The USD/CAD pair is pulling back on Monday during the early Asian session. The price went up to a week’s high on Friday based on mixed employment data from Canada and the US.
During early Monday, WTI Crude oil raised to the new five-month high. Next up will be housing market data from Canada and the US factory orders. Canada’s March month seasonally adjusted housing starts (YoY) could increase from 173.1K to 193.0K. February month building permits (MoM) might show +0.2% growth vs -5.5% earlier contraction.

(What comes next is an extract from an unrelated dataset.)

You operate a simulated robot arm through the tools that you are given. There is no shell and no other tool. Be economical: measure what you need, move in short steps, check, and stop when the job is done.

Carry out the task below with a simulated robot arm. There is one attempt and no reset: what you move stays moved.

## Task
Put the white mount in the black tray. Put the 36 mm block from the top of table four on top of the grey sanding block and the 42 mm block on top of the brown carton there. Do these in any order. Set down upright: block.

Moreover, February month US factory orders (MoM) are likely to reduce by 0.6% compared to +0.1% earlier growth.
While positive sentiment at energy front is likely to help the Canadian Dollar, the overall strength of the US Dollar, coupled with second-tier data could question the USD/CAD pair’s declines.

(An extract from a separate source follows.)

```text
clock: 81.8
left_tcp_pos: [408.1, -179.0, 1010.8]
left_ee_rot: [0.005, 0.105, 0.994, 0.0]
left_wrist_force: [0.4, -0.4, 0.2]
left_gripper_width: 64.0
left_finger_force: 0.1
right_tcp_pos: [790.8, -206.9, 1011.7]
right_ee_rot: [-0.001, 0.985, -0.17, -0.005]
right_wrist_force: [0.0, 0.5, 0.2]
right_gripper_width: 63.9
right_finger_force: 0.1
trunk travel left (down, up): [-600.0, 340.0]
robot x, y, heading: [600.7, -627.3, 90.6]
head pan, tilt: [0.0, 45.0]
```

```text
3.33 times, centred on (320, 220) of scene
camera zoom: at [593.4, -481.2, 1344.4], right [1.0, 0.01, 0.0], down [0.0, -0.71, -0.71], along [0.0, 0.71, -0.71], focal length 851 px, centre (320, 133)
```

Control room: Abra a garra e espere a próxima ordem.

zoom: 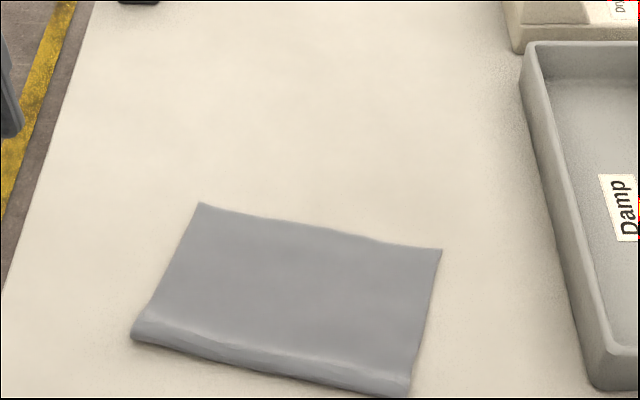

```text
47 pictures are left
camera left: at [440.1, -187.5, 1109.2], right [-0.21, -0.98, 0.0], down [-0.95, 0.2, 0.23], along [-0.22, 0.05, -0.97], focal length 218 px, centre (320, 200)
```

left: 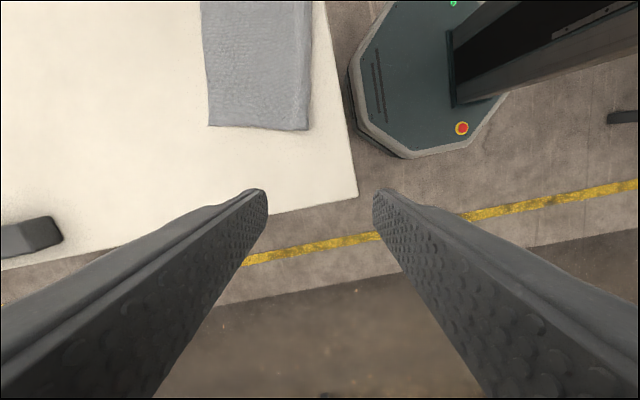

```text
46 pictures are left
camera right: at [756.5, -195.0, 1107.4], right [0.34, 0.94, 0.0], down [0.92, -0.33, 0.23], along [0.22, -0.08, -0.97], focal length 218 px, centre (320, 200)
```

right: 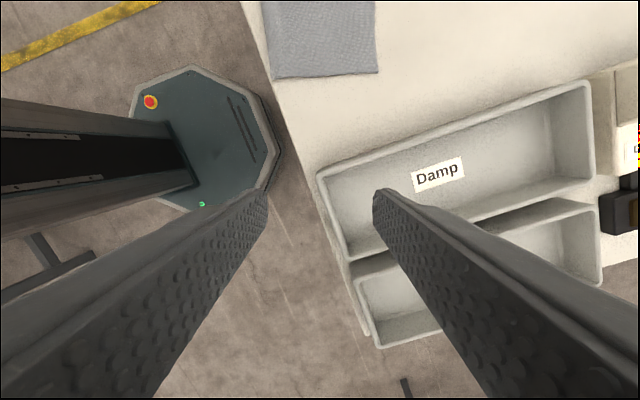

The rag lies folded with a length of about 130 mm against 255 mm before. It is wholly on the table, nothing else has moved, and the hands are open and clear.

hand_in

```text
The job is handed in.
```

USD/CAD technical analysis
The US Dollar started a solid upward move from the 1.3300 support area against the Canadian Dollar. The USD/CAD pair broke the 1.3320 and 1.3350 resistance levels to move into an uptrend.
Later, there was a close above the 1.3350 level and the 50 hourly simple moving average. The pair traded as high as 1.3402 before starting a downside correction. It corrected below the 1.3390 and 1.3380 levels.
However, there is strong support formed near 1.3370 and the 61.8% Fib retracement level of the last wave from the 1.3348 low to 1.3402 high. In the short term, there could be a couple of swing moves, but the pair is likely to climb above the 1.3385 and 1.3390 levels.
On the other hand, a close below the 1.3360 and the 50 hourly SMA is likely to push USD/CAD in a bearish zone.